As Aikman sits down at a table in the Stadium Club, in front of a large glass window overlooking the field at Texas Stadium, the reality smacks everyone hard. This is it. The end of Troy Aikman, Quarterback.

"You watch and think your time will never come," he says. "Well, my time has come. Today, I announce my retirement from the National Football League and the Dallas Cowboys."

The only thing missing is an organ and some foreboding music.

"I know it's the right thing to do," he continues, staring out at a crowd filled with friends, teammates and other acquaintances. "I know because of health, the concussions, my back problems. It all took its toll. I knew it would be tough for me to go on this year. The competitor in me wanted to, but I can't. If I were single, maybe, but it's not just me. I'm OK with it, but I also know I can still play. All things considered, I know this is the right thing for me and my family."

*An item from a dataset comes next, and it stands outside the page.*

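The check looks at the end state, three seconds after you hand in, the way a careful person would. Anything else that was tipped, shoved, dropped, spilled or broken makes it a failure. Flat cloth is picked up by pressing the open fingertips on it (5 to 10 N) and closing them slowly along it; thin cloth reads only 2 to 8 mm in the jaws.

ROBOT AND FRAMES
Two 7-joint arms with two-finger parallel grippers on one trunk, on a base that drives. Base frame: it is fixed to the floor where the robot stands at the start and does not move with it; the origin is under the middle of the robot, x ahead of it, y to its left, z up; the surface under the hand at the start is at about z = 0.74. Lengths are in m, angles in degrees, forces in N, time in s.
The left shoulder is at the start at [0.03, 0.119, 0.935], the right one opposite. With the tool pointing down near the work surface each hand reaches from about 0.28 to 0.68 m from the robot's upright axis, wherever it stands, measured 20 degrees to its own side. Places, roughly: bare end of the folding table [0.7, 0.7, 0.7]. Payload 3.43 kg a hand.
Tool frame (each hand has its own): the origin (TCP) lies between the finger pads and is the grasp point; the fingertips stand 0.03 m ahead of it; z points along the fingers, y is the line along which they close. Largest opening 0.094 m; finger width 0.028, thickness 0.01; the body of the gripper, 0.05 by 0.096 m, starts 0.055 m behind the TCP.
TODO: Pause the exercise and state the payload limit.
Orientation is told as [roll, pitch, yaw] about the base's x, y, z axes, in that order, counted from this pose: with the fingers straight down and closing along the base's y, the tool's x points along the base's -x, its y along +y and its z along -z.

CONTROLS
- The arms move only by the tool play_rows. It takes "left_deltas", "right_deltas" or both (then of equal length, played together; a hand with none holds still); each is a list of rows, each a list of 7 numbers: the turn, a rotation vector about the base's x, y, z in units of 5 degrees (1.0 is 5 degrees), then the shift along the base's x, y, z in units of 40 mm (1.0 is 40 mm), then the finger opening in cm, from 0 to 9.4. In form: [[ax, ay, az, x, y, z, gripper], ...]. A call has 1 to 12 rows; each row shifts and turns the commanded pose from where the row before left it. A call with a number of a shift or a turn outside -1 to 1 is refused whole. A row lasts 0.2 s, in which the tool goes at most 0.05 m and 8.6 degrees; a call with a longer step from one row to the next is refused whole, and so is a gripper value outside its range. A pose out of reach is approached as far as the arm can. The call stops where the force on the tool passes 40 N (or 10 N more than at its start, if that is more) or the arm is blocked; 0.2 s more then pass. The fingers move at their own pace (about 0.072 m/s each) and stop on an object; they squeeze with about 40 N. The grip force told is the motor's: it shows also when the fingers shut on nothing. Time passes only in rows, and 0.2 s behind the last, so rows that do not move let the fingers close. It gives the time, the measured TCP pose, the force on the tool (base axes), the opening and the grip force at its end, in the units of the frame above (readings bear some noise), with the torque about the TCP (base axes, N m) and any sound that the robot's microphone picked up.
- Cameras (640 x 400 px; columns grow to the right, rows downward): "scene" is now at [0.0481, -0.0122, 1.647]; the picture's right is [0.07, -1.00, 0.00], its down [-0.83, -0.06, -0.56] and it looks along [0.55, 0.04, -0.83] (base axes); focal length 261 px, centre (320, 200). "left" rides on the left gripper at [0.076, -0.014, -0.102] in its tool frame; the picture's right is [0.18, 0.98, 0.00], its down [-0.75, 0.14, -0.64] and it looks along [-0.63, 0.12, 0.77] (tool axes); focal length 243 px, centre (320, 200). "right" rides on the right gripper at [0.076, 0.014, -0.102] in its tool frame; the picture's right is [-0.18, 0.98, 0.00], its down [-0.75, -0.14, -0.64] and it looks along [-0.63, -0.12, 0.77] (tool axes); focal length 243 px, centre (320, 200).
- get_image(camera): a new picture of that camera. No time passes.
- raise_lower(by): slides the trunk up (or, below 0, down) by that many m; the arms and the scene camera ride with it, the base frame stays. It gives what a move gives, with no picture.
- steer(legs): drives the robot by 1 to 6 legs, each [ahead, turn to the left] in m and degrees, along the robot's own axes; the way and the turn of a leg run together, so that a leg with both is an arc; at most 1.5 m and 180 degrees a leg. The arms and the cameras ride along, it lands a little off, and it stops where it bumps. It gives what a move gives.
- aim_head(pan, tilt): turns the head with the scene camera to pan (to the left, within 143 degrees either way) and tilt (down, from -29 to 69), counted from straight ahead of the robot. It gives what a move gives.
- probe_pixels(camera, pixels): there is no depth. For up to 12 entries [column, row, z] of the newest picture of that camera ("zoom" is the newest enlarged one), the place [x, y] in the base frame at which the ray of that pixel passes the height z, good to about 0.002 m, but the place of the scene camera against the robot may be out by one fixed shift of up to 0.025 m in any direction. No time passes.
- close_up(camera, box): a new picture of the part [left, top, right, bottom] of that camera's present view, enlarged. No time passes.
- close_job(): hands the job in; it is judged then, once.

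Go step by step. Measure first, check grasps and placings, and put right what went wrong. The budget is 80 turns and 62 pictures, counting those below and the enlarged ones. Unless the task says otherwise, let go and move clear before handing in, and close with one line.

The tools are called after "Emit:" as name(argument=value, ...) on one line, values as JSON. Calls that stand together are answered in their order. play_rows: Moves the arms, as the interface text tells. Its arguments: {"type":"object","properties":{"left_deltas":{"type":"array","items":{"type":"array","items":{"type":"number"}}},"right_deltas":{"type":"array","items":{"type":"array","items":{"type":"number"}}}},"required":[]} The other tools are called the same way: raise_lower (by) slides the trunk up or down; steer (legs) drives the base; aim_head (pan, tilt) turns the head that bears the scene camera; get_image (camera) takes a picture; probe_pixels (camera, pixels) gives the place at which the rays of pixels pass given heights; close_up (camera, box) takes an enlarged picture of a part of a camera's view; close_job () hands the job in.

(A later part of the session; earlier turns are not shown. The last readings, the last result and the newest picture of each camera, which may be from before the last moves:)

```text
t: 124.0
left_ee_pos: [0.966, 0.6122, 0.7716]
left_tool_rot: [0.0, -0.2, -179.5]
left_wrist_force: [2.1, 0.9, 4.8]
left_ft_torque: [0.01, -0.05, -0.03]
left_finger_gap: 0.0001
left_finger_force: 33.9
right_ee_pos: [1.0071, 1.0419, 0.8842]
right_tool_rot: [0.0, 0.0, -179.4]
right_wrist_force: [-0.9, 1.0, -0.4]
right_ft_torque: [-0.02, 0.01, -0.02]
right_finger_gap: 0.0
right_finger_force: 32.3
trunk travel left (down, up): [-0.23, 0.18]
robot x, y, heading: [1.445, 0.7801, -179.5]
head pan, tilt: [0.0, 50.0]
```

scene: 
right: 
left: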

Aikman reminisces for more than an hour. Using index cards to touch on topics, he nevertheless allows his emotions to guide his soliloquy. There were so many people, he says, and forgive him if he misses a few. He runs through a list, then another, and if he forgets anyone, no one notices. Everyone here is awed by the compassion he's showing, stunned by the sensitive side of an often stoic man.

He expends the most energy and tears exactly the way you'd expect, talking about the other two. Michael Irvin and Emmitt Smith. United, their team won three Super Bowls, three NFC championships and five consecutive NFC East titles. Much of Aikman's success, his gaudy accomplishments--90 wins in the '90s (the most in one decade by any quarterback), six Pro Bowls and a Super Bowl MVP--are byproducts of their relationship.

"We were always known as the triplets," Aikman says. His chiseled face is red and blotchy now, his hulking 6-foot-4, 220-pound frame less imposing. "I was very proud they called us that. It meant a lot to me. The way they went about their business. I told Emmitt I'd love more than anything to be on the field when he breaks Walter Payton's [all-time career rushing] record. I wish I could be there for you, Emmitt.

"My family will tell you how I feel about Michael. I have a hard time bringing up his name without getting emotional. When Michael left this football team, a big part of us was lost."

Aikman probably knew then that it was over, though he wasn't quite ready to call it a career. He shopped around recently, as you know. That's when it all came undone a little bit, when he realized there was less of a market out there for a battered 34-year-old signal caller than he initially expected. It was difficult watching him go through that process, watching him get shunned or turned away by several would-be suitors--his only option a seat in some broadcast booth.

That's where he'll be next season, talking about a game instead of influencing it. Expect an official announcement soon, he says. Did it for his daughter Rachel, for his wife, Rhonda, and for the child they're expecting, he says.

What Aikman doesn't have to say is how tough this is for him. And for everyone else.

"I believe Troy has made our lives better and more meaningful," says Jerry Jones, seated to the right of a man who just a few years earlier was considered the franchise. "It's hard to put into words what a man who has won three Super Bowls means to us, whether you're a player or a journalist or a fan. He restored our faith that athletes can be heroes."

Even if you hated Troy Aikman, even if he caused you as much pain as he affected joy in the hearts of Pokes fans, you understood his greatness and respected his grit. You associated him with the Cowboys, with football, with loyalty, and so it stood to reason that his retirement would come on the heels of another Super Bowl victory, not a 5-11 blemish and a slew of injuries.

There's no closure this way. There can't be for anyone, least of all you. Aikman was yours, as distinctly Dallas as Reunion Tower, and you were proud of him.

It's not right. The hero didn't get his final day, and he never will. To a certain extent, neither will you. All you get is this hollow feeling spawned from an idea of what should have been and a hatred for a reality that doesn't measure up.

When Jones and the brain trust unceremoniously kicked Aikman to the curb a month ago, Emmitt struggled to understand. "I would have written a happy ending," he said then. "You know, most stories about Cowboys have happy endings."

Most. That's the shame of a day like this.